Ciò che Gopnick ammira del suo mentore è come abbia reso penna e forchetta strumenti di un potere “morbido” che si contrapponeva alle armi del periodo post rivoluzionario, portando alla luce come “i bisogni diventino esigenze e desideri” che a loro volta diventano un’idea politica “grazie al potere civilizzatore della tavola”.
Lo studio del potere morbido, di come il piacere possa influire sul benessere collettivo, è anche la finalità della ricerca di Gopnick: da quando si interroga sui grandi dilemmi dell’alimentazione a quando cucina il soufflè di albicocche secondo la ricetta di sua madre. Non è un caso se, come Jean-Anthelme, anche Gopnick è un “prestato” all’enogastronomia.
Elisabeth Pennel e il foodblogging
Il libro è organizzato in quattro parti, la prima, propedeutica come un antipasto, si prefigge di dare risposta a domande semplici semplici come “quando è nato il ristorante” e “a cosa serve un libro di ricette”, e nel farlo sciorina definizioni così candidamente succulente che non posso esimermi dal riportare: “il ristorante è un posto dove si va a mangiare. […] Il posto non è un bordello né nulla di simile, ma spesso porti qualcuno con te perché dopo ti piacerebbe farci sesso, a volte lo fai, però vai a farlo da un’altra parte”.

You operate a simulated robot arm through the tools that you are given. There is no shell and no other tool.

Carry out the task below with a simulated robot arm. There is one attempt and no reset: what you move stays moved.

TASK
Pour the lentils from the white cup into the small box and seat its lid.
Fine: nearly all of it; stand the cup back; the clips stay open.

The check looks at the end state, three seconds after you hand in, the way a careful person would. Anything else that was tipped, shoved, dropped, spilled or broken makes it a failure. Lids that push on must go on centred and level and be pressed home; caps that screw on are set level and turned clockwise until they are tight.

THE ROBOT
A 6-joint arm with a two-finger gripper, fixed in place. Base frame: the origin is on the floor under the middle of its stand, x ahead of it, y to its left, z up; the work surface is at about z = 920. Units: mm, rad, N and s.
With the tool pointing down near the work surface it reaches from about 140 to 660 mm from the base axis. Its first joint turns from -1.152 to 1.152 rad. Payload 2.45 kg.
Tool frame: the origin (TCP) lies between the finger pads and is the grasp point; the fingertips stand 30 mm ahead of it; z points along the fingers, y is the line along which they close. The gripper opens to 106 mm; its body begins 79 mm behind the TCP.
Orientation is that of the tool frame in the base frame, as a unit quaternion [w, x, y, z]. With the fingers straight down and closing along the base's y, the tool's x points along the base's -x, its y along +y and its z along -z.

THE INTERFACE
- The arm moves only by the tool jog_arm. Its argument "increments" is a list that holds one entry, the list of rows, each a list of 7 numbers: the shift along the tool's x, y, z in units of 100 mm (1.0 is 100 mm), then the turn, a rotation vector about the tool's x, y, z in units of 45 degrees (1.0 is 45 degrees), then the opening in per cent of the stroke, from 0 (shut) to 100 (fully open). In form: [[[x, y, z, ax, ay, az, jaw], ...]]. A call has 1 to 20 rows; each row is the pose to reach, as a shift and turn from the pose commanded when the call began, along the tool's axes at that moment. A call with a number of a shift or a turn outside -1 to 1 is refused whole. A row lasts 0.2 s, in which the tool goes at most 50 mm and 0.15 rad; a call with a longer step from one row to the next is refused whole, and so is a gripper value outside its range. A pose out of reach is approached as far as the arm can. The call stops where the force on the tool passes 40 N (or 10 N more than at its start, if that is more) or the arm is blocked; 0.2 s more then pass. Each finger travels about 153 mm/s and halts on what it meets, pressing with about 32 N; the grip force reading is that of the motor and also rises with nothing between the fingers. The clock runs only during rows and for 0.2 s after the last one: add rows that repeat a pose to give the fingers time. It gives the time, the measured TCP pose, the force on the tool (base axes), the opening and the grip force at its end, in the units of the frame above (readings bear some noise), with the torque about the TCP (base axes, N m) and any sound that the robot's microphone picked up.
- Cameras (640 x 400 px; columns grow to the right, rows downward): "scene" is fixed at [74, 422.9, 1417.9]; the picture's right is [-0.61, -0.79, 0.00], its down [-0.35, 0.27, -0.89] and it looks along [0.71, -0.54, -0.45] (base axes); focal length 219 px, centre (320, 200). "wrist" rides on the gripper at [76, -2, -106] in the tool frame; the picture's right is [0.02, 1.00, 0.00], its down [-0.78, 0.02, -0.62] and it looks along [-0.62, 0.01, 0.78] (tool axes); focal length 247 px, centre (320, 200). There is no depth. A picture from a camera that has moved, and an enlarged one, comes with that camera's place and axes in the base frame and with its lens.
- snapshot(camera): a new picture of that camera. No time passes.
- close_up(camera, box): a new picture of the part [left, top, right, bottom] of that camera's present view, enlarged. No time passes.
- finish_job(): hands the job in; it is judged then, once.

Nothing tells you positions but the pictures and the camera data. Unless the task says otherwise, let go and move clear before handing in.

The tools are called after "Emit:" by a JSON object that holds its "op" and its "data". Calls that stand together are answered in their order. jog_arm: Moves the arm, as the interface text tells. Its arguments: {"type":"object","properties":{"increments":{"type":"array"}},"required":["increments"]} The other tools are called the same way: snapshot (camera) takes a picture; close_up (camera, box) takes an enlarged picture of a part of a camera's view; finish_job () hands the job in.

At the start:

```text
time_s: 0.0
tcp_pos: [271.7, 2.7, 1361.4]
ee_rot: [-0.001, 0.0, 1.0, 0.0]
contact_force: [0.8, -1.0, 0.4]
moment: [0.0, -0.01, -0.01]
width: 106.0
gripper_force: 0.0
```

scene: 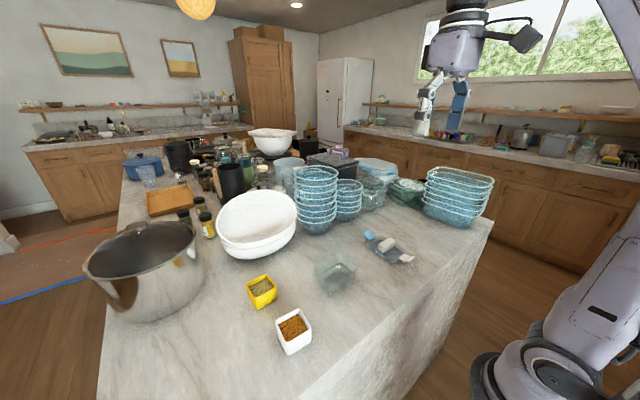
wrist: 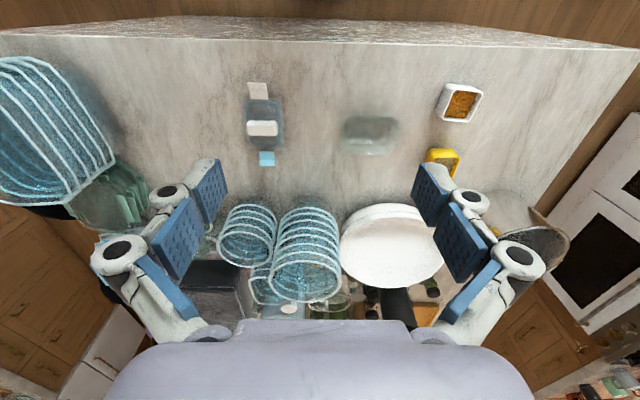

Segue una parte dedicata alle scelte più o meno etiche, una terza sul conversare che ovviamente affronta il tema alcol, e una quarta parte in cui si parla della decadenza gastronomica di Parigi (con tanta riconoscenza alla bistronomia e agli inventori di Le Fooding) e in cui si parla di zucchero, El Bulli e Celler de Can Roca solo per riaffermare definitivamente l’inutilità fisiologica del mangiar buono, e la sua incredibile capacità di “fermare la vita” e “far insorgere il buonumore”.
Tra un capitolo e l’altro, c’è anche lo spazio per il femminismo: Gopnik scrive una serie di email a Elisabeth Pennel, “intelettualoide”, femminista, inglese, ottocentesca e autrice di uno dei primi – almeno a detta di Gopnik – libri di ricette in cui si condividono le storie e i sentimenti del cuoco, oltre agli ingredienti. A lei Gopnick indirizza le sue ricette famigliari e i ricordi collegati, in questo modo, in questo libro, c’è spazio anche per il foodblogging, e per appuntarsi i segreti del cosciotto di agnello al forno.
I libri di cucina più apprezzati sono, da sempre, quelli che ci parlino di qualcosa d’altro, incidentalmente, e sempre più spesso, di come salvare il mondo. È – e non è una novità – una lezione che il giornalismo enogastronomico dovrebbe considerare, per evitare quella noiosissima ma a volte fondata accusa di pressapochismo. Ma di questi tempi di un futuribile iperpositivo #andràtuttobene occorre essere ottimisti anche sul futuro della critica “Più invecchiamo, più lavoriamo sodo su ogni cosa, anche sui nostri piaceri”. Ed è un augurio che faccio a tutti noi.